When organizations rely on professional shoppers to assess the experience of their customers rather than asking customers directly, they reveal their outcome-centric mentality. Shoppers are actors trained to watch for adherence to standards, much like the quality-control department does in a factory. Real customers have a broader view, a memory-making perspective that considers both the outcome and the experience.
Ask the frequent quick service restaurant customer who has experienced both McDonald’s and Chick-fil-A which they think is more important: the speed with which the order was filled, the expected level of food preparation, or the welcoming attitude of the server. The overwhelming majority will tell you that style is more important than speed in determining whether they return! Sure, the basic outcome expectation is for fast food fast. But the experience is what is remembered.
Call centers the world over, whether B2C or B2B, stay up late worrying about speed of answer, customers in queue and call handle time (outcome metrics), forgetting that customer research shows that first-contact resolution and the knowledge of the call center rep are more important to customers (experience measures).
So what is required to humanize customer delight leaving it truly delight-full? Part of the answer is to remember that customer service is most valued when it is anchored to a relationship. Granted, we like the speed, around-the-clock access, and simplicity of ordering online with Amazon or Zappos. The ideal online service is no service! But, if you ever have a problem or issue with Amazon or Zappos and have to contact a real person, you are overwhelmed by how much customer-centric humanism is hard-wired into their customer experience.
The lion’s share of the solution is the return of the role of ambassador to the front line.

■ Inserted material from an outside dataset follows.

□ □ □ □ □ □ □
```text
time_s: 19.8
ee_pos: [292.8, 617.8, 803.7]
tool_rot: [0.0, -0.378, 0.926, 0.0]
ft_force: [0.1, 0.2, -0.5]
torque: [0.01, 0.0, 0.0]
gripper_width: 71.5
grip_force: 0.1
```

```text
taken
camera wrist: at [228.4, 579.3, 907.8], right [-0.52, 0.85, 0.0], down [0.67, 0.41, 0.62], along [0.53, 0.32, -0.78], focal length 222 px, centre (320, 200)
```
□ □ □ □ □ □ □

An ambassador is a “diplomatic official of the highest rank appointed and accredited as representative in residence by one government to another.”
What would service be like if the teller, call center operator, nurse, clerk or gate attendant was treated as having the “highest rank” and accredited (resourced, empowered and celebrated) as the representative of the organization’s brand.
We would see a grand return to real surprise much to the delight of customers who would be transformed into ardent advocates.